### Task requirements
Below are the records; reproduce all of them exactly but without any images. Put each line that is not blank into a JSON list as a string.

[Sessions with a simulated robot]
============
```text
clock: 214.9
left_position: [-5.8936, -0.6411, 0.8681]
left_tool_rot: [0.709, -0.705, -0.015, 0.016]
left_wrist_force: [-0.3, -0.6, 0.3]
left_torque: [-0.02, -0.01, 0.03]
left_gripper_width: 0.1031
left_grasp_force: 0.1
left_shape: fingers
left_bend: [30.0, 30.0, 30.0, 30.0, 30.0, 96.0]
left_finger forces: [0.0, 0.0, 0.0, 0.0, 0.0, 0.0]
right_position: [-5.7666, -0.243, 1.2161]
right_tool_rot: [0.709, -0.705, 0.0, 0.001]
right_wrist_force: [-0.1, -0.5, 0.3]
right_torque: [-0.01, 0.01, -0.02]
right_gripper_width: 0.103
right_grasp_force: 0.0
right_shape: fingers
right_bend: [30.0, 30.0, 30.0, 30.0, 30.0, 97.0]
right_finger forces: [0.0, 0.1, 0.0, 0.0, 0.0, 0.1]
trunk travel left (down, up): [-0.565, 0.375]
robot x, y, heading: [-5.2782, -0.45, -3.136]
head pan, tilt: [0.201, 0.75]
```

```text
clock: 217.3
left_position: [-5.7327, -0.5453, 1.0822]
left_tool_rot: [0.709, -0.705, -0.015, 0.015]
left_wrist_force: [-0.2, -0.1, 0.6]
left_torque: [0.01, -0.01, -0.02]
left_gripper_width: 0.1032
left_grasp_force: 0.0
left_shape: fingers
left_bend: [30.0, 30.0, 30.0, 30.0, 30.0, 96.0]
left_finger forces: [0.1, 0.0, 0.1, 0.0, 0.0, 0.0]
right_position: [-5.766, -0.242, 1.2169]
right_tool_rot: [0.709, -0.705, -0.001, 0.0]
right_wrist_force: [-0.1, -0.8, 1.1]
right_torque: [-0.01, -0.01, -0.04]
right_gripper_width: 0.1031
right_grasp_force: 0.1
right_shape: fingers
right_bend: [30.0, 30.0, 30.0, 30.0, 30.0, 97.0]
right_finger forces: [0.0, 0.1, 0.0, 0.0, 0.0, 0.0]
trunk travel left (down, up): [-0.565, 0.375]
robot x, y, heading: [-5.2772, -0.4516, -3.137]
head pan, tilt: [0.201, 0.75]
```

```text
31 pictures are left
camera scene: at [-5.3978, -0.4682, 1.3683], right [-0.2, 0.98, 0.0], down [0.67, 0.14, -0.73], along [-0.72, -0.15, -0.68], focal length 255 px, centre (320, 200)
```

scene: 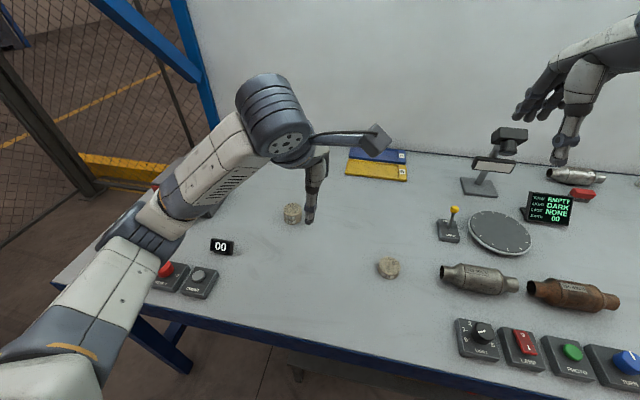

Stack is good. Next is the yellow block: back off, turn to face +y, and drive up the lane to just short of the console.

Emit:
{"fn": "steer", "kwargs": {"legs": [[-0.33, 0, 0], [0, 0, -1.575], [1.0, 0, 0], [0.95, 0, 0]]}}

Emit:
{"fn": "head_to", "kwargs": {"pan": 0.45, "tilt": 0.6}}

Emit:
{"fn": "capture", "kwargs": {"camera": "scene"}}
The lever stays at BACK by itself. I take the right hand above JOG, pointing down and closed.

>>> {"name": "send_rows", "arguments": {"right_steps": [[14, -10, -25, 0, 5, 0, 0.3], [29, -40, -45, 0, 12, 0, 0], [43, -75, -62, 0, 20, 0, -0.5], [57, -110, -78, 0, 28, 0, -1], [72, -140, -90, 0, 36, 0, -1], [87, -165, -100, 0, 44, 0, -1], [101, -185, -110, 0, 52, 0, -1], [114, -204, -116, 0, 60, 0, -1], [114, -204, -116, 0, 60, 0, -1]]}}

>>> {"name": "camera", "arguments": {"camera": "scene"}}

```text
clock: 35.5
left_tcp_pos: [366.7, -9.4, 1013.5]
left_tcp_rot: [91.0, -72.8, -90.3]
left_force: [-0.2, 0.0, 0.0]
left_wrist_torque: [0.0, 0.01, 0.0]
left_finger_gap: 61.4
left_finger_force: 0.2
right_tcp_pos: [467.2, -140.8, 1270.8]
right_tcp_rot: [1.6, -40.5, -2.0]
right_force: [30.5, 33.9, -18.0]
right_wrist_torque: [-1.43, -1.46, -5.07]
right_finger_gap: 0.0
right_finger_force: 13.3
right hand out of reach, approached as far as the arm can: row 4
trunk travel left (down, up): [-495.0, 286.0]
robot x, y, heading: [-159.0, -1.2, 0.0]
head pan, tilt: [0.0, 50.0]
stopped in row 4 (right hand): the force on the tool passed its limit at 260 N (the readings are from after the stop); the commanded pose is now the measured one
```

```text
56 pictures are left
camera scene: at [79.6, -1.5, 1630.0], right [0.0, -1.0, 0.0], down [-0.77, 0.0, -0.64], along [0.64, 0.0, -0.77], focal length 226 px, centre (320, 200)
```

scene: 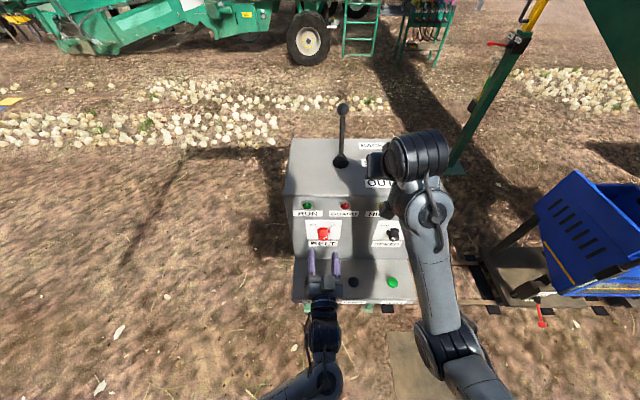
============
### Answer to this exercise
[
  "```text",
  "clock: 214.9",
  "left_position: [-5.8936, -0.6411, 0.8681]",
  "left_tool_rot: [0.709, -0.705, -0.015, 0.016]",
  "left_wrist_force: [-0.3, -0.6, 0.3]",
  "left_torque: [-0.02, -0.01, 0.03]",
  "left_gripper_width: 0.1031",
  "left_grasp_force: 0.1",
  "left_shape: fingers",
  "left_bend: [30.0, 30.0, 30.0, 30.0, 30.0, 96.0]",
  "left_finger forces: [0.0, 0.0, 0.0, 0.0, 0.0, 0.0]",
  "right_position: [-5.7666, -0.243, 1.2161]",
  "right_tool_rot: [0.709, -0.705, 0.0, 0.001]",
  "right_wrist_force: [-0.1, -0.5, 0.3]",
  "right_torque: [-0.01, 0.01, -0.02]",
  "right_gripper_width: 0.103",
  "right_grasp_force: 0.0",
  "right_shape: fingers",
  "right_bend: [30.0, 30.0, 30.0, 30.0, 30.0, 97.0]",
  "right_finger forces: [0.0, 0.1, 0.0, 0.0, 0.0, 0.1]",
  "trunk travel left (down, up): [-0.565, 0.375]",
  "robot x, y, heading: [-5.2782, -0.45, -3.136]",
  "head pan, tilt: [0.201, 0.75]",
  "```",
  "```text",
  "clock: 217.3",
  "left_position: [-5.7327, -0.5453, 1.0822]",
  "left_tool_rot: [0.709, -0.705, -0.015, 0.015]",
  "left_wrist_force: [-0.2, -0.1, 0.6]",
  "left_torque: [0.01, -0.01, -0.02]",
  "left_gripper_width: 0.1032",
  "left_grasp_force: 0.0",
  "left_shape: fingers",
  "left_bend: [30.0, 30.0, 30.0, 30.0, 30.0, 96.0]",
  "left_finger forces: [0.1, 0.0, 0.1, 0.0, 0.0, 0.0]",
  "right_position: [-5.766, -0.242, 1.2169]",
  "right_tool_rot: [0.709, -0.705, -0.001, 0.0]",
  "right_wrist_force: [-0.1, -0.8, 1.1]",
  "right_torque: [-0.01, -0.01, -0.04]",
  "right_gripper_width: 0.1031",
  "right_grasp_force: 0.1",
  "right_shape: fingers",
  "right_bend: [30.0, 30.0, 30.0, 30.0, 30.0, 97.0]",
  "right_finger forces: [0.0, 0.1, 0.0, 0.0, 0.0, 0.0]",
  "trunk travel left (down, up): [-0.565, 0.375]",
  "robot x, y, heading: [-5.2772, -0.4516, -3.137]",
  "head pan, tilt: [0.201, 0.75]",
  "```",
  "```text",
  "31 pictures are left",
  "camera scene: at [-5.3978, -0.4682, 1.3683], right [-0.2, 0.98, 0.0], down [0.67, 0.14, -0.73], along [-0.72, -0.15, -0.68], focal length 255 px, centre (320, 200)",
  "```",
  "scene: ",
  "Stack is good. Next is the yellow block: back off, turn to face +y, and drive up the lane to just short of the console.",
  "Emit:",
  "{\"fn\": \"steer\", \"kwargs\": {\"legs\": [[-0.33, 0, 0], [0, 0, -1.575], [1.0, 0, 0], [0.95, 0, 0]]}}",
  "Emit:",
  "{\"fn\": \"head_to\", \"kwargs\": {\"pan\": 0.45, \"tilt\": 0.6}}",
  "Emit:",
  "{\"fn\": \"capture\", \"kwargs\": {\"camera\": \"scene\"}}",
  "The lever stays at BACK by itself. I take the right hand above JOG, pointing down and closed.",
  ">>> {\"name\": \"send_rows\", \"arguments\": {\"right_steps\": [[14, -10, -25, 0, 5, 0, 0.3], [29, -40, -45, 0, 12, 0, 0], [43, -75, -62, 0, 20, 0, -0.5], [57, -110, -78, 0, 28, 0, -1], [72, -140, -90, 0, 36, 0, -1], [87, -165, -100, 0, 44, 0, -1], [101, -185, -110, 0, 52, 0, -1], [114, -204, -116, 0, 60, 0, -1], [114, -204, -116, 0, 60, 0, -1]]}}",
  ">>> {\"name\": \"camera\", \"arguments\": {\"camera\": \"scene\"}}",
  "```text",
  "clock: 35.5",
  "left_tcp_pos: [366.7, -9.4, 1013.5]",
  "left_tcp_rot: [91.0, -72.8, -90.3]",
  "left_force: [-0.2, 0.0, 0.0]",
  "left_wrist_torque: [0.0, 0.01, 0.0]",
  "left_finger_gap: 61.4",
  "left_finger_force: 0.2",
  "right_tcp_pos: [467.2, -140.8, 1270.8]",
  "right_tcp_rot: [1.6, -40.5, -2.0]",
  "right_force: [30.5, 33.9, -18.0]",
  "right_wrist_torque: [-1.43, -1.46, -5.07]",
  "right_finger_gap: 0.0",
  "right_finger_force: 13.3",
  "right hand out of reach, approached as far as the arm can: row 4",
  "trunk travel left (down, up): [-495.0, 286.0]",
  "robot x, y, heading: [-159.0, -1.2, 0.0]",
  "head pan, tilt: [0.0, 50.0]",
  "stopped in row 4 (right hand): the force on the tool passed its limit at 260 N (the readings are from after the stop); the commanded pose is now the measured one",
  "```",
  "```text",
  "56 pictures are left",
  "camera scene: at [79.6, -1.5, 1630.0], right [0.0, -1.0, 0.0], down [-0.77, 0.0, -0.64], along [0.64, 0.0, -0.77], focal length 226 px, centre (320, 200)",
  "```",
  "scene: "
]